> Data provided:
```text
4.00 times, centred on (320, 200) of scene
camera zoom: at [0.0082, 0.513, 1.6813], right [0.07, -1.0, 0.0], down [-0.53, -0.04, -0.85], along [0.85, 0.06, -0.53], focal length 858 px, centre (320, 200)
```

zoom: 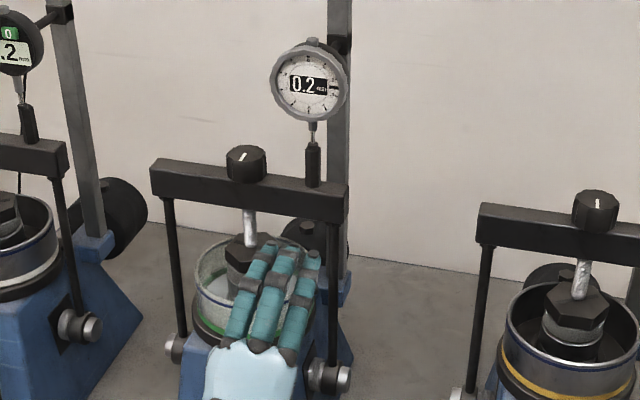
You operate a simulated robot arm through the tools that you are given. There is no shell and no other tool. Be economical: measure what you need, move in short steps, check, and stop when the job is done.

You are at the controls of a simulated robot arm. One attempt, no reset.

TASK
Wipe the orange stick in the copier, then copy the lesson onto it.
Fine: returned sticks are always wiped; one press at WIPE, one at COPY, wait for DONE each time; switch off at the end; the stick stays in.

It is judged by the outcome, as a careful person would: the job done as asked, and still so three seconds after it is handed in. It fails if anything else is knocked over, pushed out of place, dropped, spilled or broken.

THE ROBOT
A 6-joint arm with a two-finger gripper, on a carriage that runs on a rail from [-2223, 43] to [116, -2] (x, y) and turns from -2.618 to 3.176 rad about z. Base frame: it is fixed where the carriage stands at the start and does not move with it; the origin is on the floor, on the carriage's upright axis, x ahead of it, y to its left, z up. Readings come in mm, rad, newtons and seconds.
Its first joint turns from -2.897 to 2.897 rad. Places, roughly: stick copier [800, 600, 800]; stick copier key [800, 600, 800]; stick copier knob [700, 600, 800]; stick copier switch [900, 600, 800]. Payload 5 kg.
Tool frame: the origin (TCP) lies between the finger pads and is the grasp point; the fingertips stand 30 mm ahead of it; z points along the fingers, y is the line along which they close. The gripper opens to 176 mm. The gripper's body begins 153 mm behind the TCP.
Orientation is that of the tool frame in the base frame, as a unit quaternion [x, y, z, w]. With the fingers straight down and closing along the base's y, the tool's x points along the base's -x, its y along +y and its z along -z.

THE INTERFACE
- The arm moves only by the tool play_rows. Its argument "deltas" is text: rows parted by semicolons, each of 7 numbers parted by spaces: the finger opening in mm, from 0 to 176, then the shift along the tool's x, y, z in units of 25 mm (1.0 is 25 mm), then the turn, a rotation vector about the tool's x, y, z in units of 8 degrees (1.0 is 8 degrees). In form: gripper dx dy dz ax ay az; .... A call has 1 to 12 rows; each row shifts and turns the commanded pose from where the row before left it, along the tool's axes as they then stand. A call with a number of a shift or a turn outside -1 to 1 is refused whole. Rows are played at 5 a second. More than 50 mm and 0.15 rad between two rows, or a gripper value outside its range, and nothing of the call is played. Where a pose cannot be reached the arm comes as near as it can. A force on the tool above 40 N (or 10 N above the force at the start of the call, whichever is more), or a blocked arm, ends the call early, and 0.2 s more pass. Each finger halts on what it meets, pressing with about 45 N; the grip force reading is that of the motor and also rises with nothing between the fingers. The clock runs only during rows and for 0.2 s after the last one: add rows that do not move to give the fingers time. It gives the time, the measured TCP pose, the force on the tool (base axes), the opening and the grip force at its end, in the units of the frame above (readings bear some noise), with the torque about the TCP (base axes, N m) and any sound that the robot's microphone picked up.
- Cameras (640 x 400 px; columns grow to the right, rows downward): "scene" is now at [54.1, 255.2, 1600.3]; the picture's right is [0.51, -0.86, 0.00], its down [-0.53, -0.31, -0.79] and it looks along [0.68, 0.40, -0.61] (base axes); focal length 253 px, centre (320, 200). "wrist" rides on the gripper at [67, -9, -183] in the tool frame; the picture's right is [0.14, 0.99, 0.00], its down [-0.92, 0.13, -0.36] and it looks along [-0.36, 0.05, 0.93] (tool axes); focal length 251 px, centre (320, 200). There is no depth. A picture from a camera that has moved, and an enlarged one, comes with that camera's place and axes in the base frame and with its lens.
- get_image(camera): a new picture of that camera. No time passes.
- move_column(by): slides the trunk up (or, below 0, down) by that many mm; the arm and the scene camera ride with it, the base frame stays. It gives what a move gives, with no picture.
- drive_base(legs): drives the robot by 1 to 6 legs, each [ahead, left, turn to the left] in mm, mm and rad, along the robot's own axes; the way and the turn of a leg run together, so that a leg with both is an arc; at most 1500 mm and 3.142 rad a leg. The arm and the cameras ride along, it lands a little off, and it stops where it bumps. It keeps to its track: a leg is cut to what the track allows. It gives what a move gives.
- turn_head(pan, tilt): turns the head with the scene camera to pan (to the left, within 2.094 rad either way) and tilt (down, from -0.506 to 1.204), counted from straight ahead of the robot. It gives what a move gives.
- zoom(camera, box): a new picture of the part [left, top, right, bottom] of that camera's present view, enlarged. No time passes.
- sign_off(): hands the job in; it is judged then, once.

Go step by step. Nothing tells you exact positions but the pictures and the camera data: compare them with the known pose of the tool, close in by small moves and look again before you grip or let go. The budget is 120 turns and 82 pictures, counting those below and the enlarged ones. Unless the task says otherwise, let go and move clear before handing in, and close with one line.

> Written instruction: Repeat the records above exactly, omitting every picture. Write them as strings in a JSON array, leaving out blank lines.

> Correct answer:
[
  "```text",
  "4.00 times, centred on (320, 200) of scene",
  "camera zoom: at [0.0082, 0.513, 1.6813], right [0.07, -1.0, 0.0], down [-0.53, -0.04, -0.85], along [0.85, 0.06, -0.53], focal length 858 px, centre (320, 200)",
  "```",
  "zoom: ",
  "You operate a simulated robot arm through the tools that you are given. There is no shell and no other tool. Be economical: measure what you need, move in short steps, check, and stop when the job is done.",
  "You are at the controls of a simulated robot arm. One attempt, no reset.",
  "TASK",
  "Wipe the orange stick in the copier, then copy the lesson onto it.",
  "Fine: returned sticks are always wiped; one press at WIPE, one at COPY, wait for DONE each time; switch off at the end; the stick stays in.",
  "It is judged by the outcome, as a careful person would: the job done as asked, and still so three seconds after it is handed in. It fails if anything else is knocked over, pushed out of place, dropped, spilled or broken.",
  "THE ROBOT",
  "A 6-joint arm with a two-finger gripper, on a carriage that runs on a rail from [-2223, 43] to [116, -2] (x, y) and turns from -2.618 to 3.176 rad about z. Base frame: it is fixed where the carriage stands at the start and does not move with it; the origin is on the floor, on the carriage's upright axis, x ahead of it, y to its left, z up. Readings come in mm, rad, newtons and seconds.",
  "Its first joint turns from -2.897 to 2.897 rad. Places, roughly: stick copier [800, 600, 800]; stick copier key [800, 600, 800]; stick copier knob [700, 600, 800]; stick copier switch [900, 600, 800]. Payload 5 kg.",
  "Tool frame: the origin (TCP) lies between the finger pads and is the grasp point; the fingertips stand 30 mm ahead of it; z points along the fingers, y is the line along which they close. The gripper opens to 176 mm. The gripper's body begins 153 mm behind the TCP.",
  "Orientation is that of the tool frame in the base frame, as a unit quaternion [x, y, z, w]. With the fingers straight down and closing along the base's y, the tool's x points along the base's -x, its y along +y and its z along -z.",
  "THE INTERFACE",
  "- The arm moves only by the tool play_rows. Its argument \"deltas\" is text: rows parted by semicolons, each of 7 numbers parted by spaces: the finger opening in mm, from 0 to 176, then the shift along the tool's x, y, z in units of 25 mm (1.0 is 25 mm), then the turn, a rotation vector about the tool's x, y, z in units of 8 degrees (1.0 is 8 degrees). In form: gripper dx dy dz ax ay az; .... A call has 1 to 12 rows; each row shifts and turns the commanded pose from where the row before left it, along the tool's axes as they then stand. A call with a number of a shift or a turn outside -1 to 1 is refused whole. Rows are played at 5 a second. More than 50 mm and 0.15 rad between two rows, or a gripper value outside its range, and nothing of the call is played. Where a pose cannot be reached the arm comes as near as it can. A force on the tool above 40 N (or 10 N above the force at the start of the call, whichever is more), or a blocked arm, ends the call early, and 0.2 s more pass. Each finger halts on what it meets, pressing with about 45 N; the grip force reading is that of the motor and also rises with nothing between the fingers. The clock runs only during rows and for 0.2 s after the last one: add rows that do not move to give the fingers time. It gives the time, the measured TCP pose, the force on the tool (base axes), the opening and the grip force at its end, in the units of the frame above (readings bear some noise), with the torque about the TCP (base axes, N m) and any sound that the robot's microphone picked up.",
  "- Cameras (640 x 400 px; columns grow to the right, rows downward): \"scene\" is now at [54.1, 255.2, 1600.3]; the picture's right is [0.51, -0.86, 0.00], its down [-0.53, -0.31, -0.79] and it looks along [0.68, 0.40, -0.61] (base axes); focal length 253 px, centre (320, 200). \"wrist\" rides on the gripper at [67, -9, -183] in the tool frame; the picture's right is [0.14, 0.99, 0.00], its down [-0.92, 0.13, -0.36] and it looks along [-0.36, 0.05, 0.93] (tool axes); focal length 251 px, centre (320, 200). There is no depth. A picture from a camera that has moved, and an enlarged one, comes with that camera's place and axes in the base frame and with its lens.",
  "- get_image(camera): a new picture of that camera. No time passes.",
  "- move_column(by): slides the trunk up (or, below 0, down) by that many mm; the arm and the scene camera ride with it, the base frame stays. It gives what a move gives, with no picture.",
  "- drive_base(legs): drives the robot by 1 to 6 legs, each [ahead, left, turn to the left] in mm, mm and rad, along the robot's own axes; the way and the turn of a leg run together, so that a leg with both is an arc; at most 1500 mm and 3.142 rad a leg. The arm and the cameras ride along, it lands a little off, and it stops where it bumps. It keeps to its track: a leg is cut to what the track allows. It gives what a move gives.",
  "- turn_head(pan, tilt): turns the head with the scene camera to pan (to the left, within 2.094 rad either way) and tilt (down, from -0.506 to 1.204), counted from straight ahead of the robot. It gives what a move gives.",
  "- zoom(camera, box): a new picture of the part [left, top, right, bottom] of that camera's present view, enlarged. No time passes.",
  "- sign_off(): hands the job in; it is judged then, once.",
  "Go step by step. Nothing tells you exact positions but the pictures and the camera data: compare them with the known pose of the tool, close in by small moves and look again before you grip or let go. The budget is 120 turns and 82 pictures, counting those below and the enlarged ones. Unless the task says otherwise, let go and move clear before handing in, and close with one line."
]